Song of Solomon 1:15-16

Here are 3 signs God may be saying, “Keep waiting and don’t settle.”

1. If You’re Beginning to Wonder if Your Biblical Standards Are Too Strict

When the Holy Spirit convicts us to hold firmly to the relationship standards given in God’s word, we instantly have a strong motivation to obey the Spirit’s leading by not compromising. However, over time, especially when the wait becomes longer than we thought it would be, we can begin to second-guess ourselves:

  • “Did God really tell me not to date an unbeliever? Maybe I’m being too religious. Maybe God wants me to date a non-Christian so I can be a witness to them.”
  • “Maybe it’s enough if someone just says they are a Christian even though they don’t go to church, don’t read their Bible, and don’t have any visible fruit in their life.”
  • “I know that person I like doesn’t have a passion for God like I do. But maybe it’s okay as long as they are supportive of me serving in ministry. Maybe we could still be a great couple in marriage.”

Don’t let the wait tempt you into settling for less than God’s best. Have you ever wondered why God didn’t make Adam and Eve at the same time? God knew it would not be good for man to be alone (Genesis 2:18) before he made man without the woman, so why didn’t he just make Eve right when he made Adam? Perhaps God wanted Adam to also know that it was not good for him to be alone.

In other words, perhaps through the wait for his wife, God was increasing Adam’s future enjoyment of his wife. The same could be true for you. By holding biblical standards and not settling, you are also increasing the future enjoyment of your future spouse.

2. If You’re Thinking About Giving Someone a Chance that You Previously Rejected for a Good Reason, God Is Saying, “Keep Waiting and Don’t Settle”

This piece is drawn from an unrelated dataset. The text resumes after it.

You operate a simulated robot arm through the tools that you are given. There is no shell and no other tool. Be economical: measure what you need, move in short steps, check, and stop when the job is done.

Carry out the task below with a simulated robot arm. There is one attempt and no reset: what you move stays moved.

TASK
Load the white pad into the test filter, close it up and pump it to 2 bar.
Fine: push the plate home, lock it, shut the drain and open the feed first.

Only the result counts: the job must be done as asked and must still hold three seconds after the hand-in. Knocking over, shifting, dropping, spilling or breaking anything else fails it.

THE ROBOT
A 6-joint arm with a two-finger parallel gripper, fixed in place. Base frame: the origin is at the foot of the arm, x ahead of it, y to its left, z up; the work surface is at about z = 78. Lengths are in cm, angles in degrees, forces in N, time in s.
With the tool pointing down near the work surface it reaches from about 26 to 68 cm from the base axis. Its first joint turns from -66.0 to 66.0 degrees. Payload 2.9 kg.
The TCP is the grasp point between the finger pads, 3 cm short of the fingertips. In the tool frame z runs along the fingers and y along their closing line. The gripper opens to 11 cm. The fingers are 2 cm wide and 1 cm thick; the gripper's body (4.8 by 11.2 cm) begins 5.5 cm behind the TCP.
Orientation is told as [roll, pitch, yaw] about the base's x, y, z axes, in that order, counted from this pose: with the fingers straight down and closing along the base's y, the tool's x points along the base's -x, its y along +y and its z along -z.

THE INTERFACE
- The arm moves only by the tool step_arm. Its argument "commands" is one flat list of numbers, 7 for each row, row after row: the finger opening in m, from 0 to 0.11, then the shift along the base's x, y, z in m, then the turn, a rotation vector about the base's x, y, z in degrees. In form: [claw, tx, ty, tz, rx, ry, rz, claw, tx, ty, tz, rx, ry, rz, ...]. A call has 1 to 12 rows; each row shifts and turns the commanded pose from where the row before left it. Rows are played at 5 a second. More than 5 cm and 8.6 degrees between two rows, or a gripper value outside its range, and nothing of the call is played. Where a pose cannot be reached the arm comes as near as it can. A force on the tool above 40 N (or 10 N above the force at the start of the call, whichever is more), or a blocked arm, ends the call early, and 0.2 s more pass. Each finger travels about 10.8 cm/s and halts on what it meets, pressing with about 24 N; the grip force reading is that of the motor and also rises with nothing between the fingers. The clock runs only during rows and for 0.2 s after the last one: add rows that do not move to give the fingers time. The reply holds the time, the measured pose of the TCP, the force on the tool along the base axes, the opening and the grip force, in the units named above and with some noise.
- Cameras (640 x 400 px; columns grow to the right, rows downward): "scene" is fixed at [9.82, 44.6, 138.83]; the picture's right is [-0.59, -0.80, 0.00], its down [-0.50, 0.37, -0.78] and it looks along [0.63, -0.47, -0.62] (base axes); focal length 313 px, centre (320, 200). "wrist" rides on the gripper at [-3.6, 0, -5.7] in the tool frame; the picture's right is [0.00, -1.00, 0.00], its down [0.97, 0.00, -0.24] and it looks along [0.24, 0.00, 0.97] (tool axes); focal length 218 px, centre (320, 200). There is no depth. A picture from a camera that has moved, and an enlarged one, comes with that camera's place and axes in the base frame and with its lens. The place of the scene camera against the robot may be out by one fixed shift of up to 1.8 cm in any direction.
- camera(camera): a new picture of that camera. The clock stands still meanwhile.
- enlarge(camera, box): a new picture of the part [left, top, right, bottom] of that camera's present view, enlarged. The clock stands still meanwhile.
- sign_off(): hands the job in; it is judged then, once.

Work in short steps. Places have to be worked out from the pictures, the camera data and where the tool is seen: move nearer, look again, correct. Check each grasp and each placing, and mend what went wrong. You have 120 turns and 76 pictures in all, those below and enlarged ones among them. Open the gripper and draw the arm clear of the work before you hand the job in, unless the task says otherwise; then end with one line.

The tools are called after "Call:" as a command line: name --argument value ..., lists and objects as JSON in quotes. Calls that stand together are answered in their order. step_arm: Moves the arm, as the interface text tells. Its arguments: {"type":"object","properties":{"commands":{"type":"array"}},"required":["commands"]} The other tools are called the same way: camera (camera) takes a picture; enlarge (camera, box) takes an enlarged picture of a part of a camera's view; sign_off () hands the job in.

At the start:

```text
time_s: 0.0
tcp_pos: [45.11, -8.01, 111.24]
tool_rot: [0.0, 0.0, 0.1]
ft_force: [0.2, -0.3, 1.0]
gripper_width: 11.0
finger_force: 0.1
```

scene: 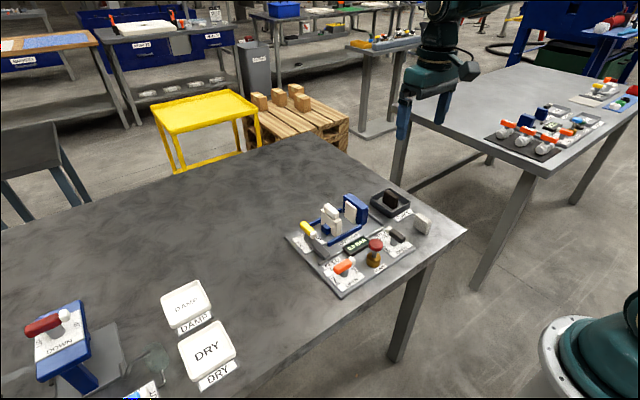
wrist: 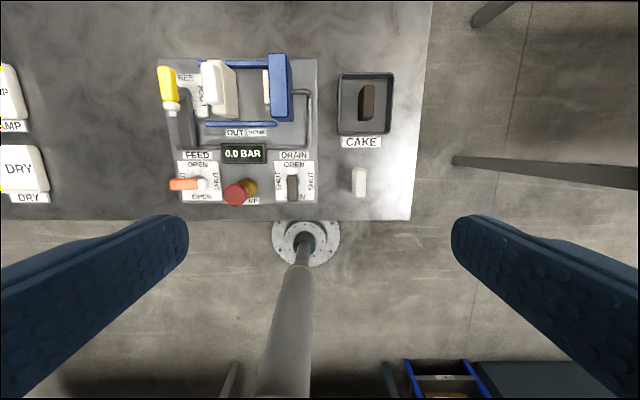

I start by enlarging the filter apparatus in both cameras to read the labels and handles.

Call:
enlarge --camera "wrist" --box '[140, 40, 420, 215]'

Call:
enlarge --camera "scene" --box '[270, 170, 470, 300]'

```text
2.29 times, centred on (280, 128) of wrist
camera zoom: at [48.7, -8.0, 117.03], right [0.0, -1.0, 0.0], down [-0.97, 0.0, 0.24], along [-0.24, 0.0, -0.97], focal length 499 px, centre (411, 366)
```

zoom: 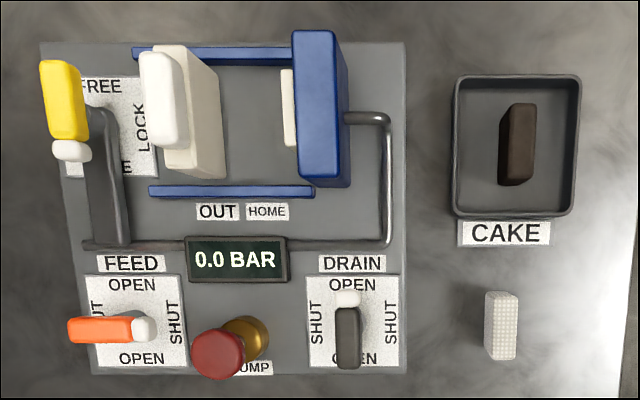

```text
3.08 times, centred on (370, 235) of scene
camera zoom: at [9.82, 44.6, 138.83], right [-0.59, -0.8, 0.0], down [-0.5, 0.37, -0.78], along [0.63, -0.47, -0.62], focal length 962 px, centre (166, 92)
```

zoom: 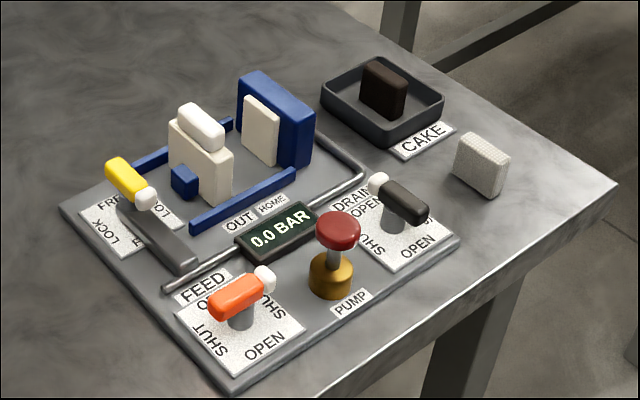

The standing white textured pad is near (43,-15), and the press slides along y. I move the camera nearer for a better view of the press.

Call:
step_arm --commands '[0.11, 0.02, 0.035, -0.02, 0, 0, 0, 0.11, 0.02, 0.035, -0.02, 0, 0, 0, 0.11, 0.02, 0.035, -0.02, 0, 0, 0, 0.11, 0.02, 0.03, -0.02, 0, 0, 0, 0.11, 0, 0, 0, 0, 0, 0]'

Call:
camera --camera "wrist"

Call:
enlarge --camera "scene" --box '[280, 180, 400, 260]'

When you read how God brought his people out of Egypt and into the Promised Land, there were numerous accounts of the people grumbling that they should have just stayed in Egypt (Numbers 14:2). The journey to freedom and to their own land was harder than they thought it would be, and this tempted them to idolize their past, forget the abuse they experienced in Egypt, and consider going back to the very place they prayed to be delivered from (Numbers 14:3-4). This can often happen to Christians in singleness who want to be married one day.

We certainly don’t want to equate marriage as the “promised land.” But we also don’t want to ignore the powerful desire to be married which is put there by God himself (1 Corinthians 7:7). Rather than idolize this desire or ignore this desire, one must choose to honor God with this desire.

The reason you rejected those people in the past was because your main concern in life is not your personal happiness but rather glorifying the Lord. Refocus on that truth. Refocus on your mission in life. Marriage is not your mission. Glorifying God is your mission. Hopefully one day you can glorify God through your marriage, but even when you get married, your mission will still be the same as it is right now – to please the Lord.

Don’t settle for a relationship that does not accomplish your main mission in life. Keep waiting. Keep serving. Keep doing what you are called to do right now. When you meet the right person, you will be so glad you waited.

3. If You’ve Met Someone Who Has All the Right Qualities But You Know Deep Down You Don’t Really Like This Person that Much

Settling, for Christians, often comes in the form of pairing with someone who is attractive or charming but who does not love the Lord. But it’s also possible to find someone that does love the Lord but for some reason you lack attraction for this person and you just don’t connect to them in that romantic way.

It’s wise to value their Christian character more than anything else. So give them a chance if you wish you could like them. Sometimes your feelings will grow for someone. But if they don’t, don’t settle. God will not ask you to marry someone who is a very mature Christian but who is also someone you just don’t love in that romantic way.

When you meet the right person, it will be biblical and personally desirable (Song of Solomon 1:15-16).